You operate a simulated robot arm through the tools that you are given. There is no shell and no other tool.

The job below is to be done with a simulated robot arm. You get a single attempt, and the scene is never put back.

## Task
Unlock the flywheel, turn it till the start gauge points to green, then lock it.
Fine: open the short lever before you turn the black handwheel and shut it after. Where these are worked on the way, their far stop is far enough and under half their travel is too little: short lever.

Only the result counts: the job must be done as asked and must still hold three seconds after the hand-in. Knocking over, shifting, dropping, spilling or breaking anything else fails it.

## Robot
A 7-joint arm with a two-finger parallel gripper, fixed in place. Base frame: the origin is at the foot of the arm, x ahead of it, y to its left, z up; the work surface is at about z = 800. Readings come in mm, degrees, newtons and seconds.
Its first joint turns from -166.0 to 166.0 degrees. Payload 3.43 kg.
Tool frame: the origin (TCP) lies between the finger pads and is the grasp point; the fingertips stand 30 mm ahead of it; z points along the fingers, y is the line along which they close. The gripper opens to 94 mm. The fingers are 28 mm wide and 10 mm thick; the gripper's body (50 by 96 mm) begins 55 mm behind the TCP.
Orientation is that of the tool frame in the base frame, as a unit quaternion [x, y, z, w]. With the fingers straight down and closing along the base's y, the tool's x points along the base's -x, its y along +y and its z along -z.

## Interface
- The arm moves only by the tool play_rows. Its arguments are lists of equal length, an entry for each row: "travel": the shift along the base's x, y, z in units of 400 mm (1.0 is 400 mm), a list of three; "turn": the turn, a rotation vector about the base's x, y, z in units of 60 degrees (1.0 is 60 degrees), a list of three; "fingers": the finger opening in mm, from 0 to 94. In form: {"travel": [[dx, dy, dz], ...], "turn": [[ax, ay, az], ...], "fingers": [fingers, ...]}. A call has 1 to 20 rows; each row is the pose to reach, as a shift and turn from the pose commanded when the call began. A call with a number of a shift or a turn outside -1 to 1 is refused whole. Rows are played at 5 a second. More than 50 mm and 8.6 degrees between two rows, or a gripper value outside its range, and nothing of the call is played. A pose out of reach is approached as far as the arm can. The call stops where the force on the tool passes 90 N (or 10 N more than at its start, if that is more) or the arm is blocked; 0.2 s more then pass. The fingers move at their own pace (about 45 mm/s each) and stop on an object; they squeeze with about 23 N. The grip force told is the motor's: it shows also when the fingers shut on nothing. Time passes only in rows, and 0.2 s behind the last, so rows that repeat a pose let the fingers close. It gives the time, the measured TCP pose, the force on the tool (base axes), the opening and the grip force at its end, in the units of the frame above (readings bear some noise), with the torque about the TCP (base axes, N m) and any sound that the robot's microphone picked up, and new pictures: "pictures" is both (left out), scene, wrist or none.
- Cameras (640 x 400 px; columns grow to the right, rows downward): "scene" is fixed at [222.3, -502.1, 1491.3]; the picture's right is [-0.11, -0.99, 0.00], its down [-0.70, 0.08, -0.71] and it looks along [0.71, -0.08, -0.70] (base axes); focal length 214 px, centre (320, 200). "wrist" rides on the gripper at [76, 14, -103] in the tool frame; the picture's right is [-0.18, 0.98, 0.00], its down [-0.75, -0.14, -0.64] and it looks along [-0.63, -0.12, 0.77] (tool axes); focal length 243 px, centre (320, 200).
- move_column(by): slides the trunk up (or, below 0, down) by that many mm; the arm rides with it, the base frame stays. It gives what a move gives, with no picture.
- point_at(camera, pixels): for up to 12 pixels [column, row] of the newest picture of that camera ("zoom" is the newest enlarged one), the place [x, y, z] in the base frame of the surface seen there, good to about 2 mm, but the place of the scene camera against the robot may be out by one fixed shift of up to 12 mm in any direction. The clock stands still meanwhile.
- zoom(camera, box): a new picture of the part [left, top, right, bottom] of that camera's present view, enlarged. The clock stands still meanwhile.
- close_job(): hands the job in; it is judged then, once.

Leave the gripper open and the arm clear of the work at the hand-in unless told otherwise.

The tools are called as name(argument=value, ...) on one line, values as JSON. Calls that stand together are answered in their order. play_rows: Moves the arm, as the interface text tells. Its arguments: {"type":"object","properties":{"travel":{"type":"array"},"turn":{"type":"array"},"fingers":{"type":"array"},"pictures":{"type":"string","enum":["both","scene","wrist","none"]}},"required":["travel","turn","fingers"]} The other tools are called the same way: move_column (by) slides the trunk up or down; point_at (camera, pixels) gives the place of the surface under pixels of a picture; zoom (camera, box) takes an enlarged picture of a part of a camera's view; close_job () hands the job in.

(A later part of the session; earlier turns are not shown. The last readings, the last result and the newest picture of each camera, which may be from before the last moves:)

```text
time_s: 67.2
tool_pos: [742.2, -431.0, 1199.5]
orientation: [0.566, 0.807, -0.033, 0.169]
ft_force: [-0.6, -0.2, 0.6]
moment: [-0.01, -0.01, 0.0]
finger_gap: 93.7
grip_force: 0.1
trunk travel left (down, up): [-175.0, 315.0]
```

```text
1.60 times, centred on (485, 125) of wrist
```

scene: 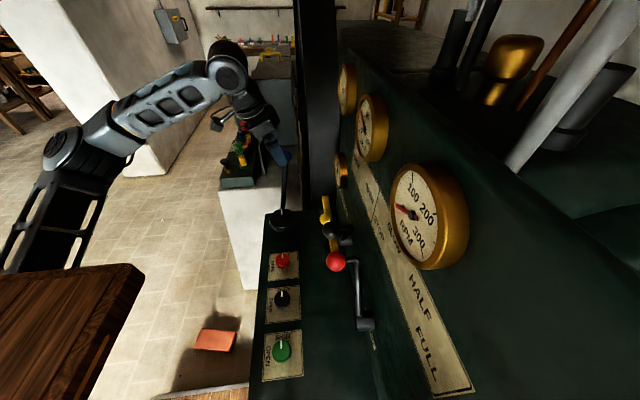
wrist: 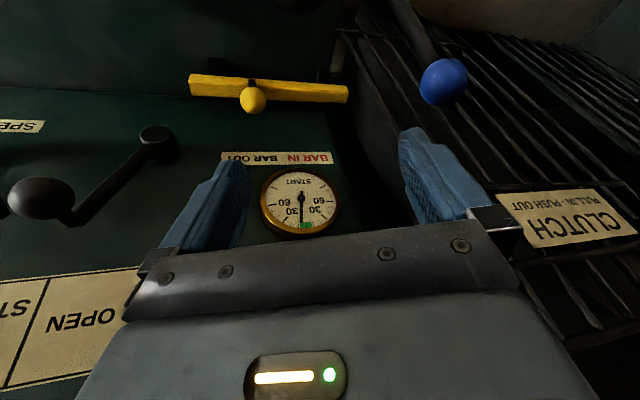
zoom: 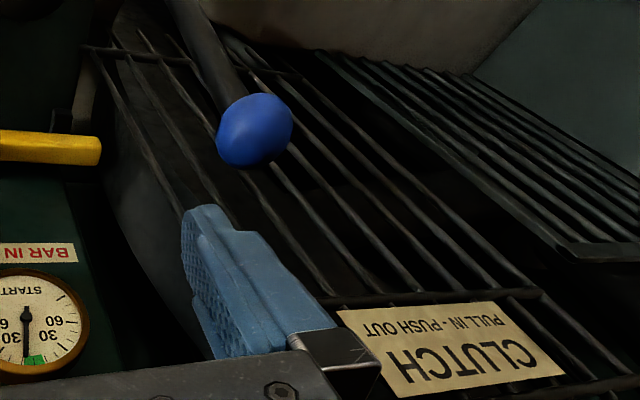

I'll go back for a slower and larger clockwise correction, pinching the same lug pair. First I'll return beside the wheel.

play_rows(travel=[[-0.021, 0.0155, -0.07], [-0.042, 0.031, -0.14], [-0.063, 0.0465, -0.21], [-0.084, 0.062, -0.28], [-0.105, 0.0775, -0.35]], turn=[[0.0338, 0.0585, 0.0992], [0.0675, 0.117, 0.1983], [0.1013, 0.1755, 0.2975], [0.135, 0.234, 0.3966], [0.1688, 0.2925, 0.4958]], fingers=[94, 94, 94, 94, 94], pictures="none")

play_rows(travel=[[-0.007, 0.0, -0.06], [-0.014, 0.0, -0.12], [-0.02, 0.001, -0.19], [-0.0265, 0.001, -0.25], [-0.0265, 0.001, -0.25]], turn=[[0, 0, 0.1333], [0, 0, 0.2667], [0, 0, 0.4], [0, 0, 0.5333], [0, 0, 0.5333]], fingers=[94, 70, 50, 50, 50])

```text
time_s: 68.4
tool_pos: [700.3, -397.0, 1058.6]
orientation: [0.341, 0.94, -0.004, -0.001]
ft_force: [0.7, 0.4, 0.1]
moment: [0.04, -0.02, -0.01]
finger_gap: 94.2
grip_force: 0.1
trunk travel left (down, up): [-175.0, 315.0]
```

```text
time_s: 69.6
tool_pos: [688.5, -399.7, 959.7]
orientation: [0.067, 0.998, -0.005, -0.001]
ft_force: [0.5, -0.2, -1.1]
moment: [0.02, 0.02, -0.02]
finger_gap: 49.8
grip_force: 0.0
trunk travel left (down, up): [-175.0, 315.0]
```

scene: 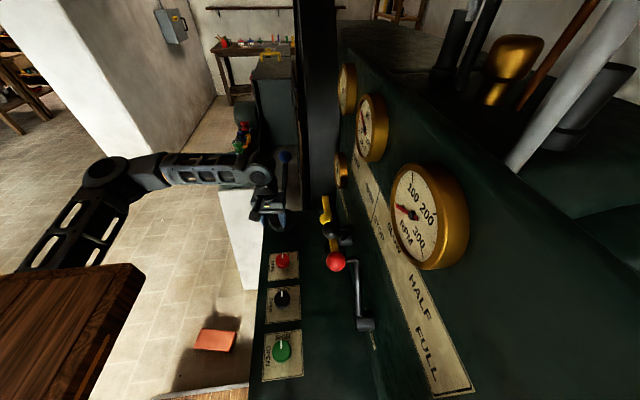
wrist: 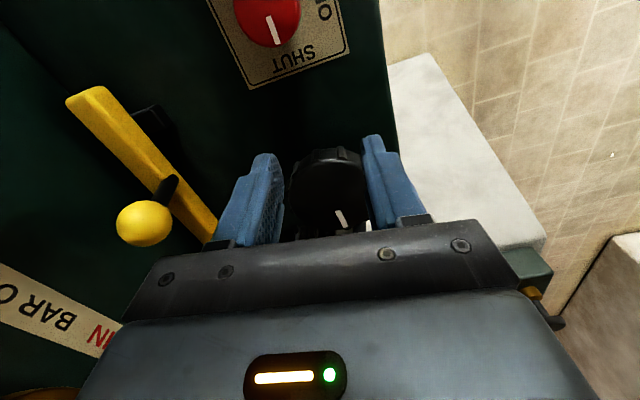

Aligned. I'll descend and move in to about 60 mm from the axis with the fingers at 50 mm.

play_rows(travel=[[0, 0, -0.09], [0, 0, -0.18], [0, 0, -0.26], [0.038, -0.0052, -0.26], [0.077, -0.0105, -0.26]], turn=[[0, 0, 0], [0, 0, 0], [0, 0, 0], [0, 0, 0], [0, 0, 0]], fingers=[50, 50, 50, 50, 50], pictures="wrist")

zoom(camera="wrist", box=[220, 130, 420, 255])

* * *

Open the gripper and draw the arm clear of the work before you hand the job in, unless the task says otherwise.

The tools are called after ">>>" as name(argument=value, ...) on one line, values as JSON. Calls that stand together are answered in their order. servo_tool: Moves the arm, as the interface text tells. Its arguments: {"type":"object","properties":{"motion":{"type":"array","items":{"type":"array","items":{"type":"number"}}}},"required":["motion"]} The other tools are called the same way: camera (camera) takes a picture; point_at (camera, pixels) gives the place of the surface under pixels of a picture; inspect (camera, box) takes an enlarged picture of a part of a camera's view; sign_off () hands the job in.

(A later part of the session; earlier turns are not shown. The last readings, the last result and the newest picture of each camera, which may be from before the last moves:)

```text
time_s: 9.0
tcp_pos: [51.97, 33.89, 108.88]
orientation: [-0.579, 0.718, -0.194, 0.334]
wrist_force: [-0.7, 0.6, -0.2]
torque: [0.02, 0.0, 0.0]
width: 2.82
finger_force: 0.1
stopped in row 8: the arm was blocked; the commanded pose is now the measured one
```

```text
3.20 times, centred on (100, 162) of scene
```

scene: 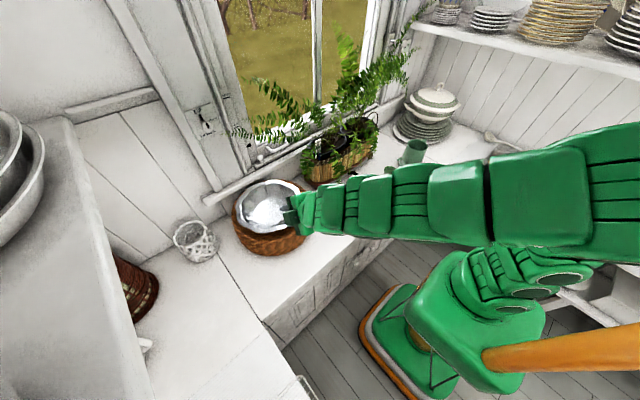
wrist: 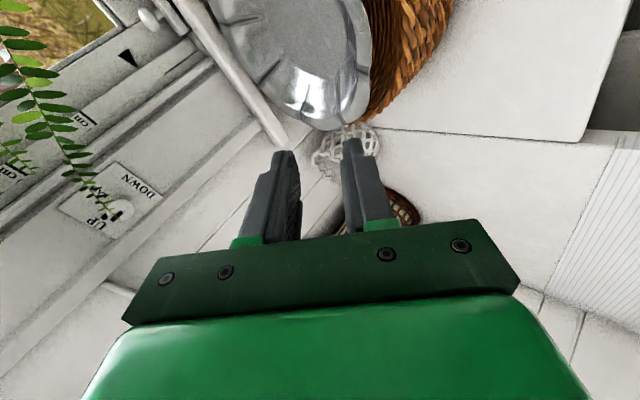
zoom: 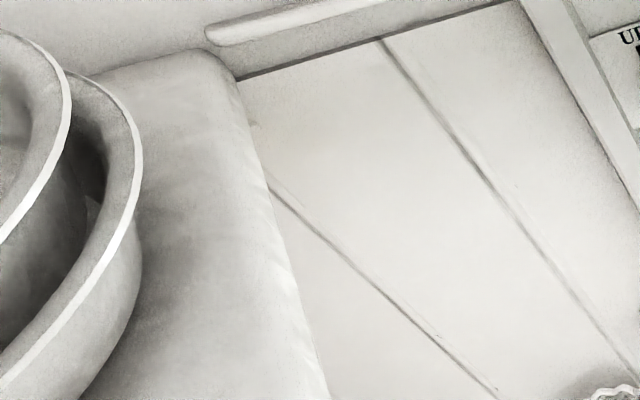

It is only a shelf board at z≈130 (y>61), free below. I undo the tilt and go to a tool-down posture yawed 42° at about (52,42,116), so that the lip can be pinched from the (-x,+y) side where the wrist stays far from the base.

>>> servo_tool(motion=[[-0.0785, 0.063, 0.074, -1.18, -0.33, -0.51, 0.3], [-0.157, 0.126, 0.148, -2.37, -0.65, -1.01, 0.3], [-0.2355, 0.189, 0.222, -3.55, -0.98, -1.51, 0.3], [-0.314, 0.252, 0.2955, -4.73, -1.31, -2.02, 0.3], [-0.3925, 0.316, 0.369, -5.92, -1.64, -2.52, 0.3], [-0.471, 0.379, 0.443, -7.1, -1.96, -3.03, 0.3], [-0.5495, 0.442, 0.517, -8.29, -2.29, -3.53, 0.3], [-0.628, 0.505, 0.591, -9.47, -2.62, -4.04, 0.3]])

- [Exercise]: Go through the data above and find the lines with the word "clear". Copy each of those lines.

- [Solution for this exercise]:
Leave the gripper open and the arm clear of the work at the hand-in unless told otherwise.
Open the gripper and draw the arm clear of the work before you hand the job in, unless the task says otherwise.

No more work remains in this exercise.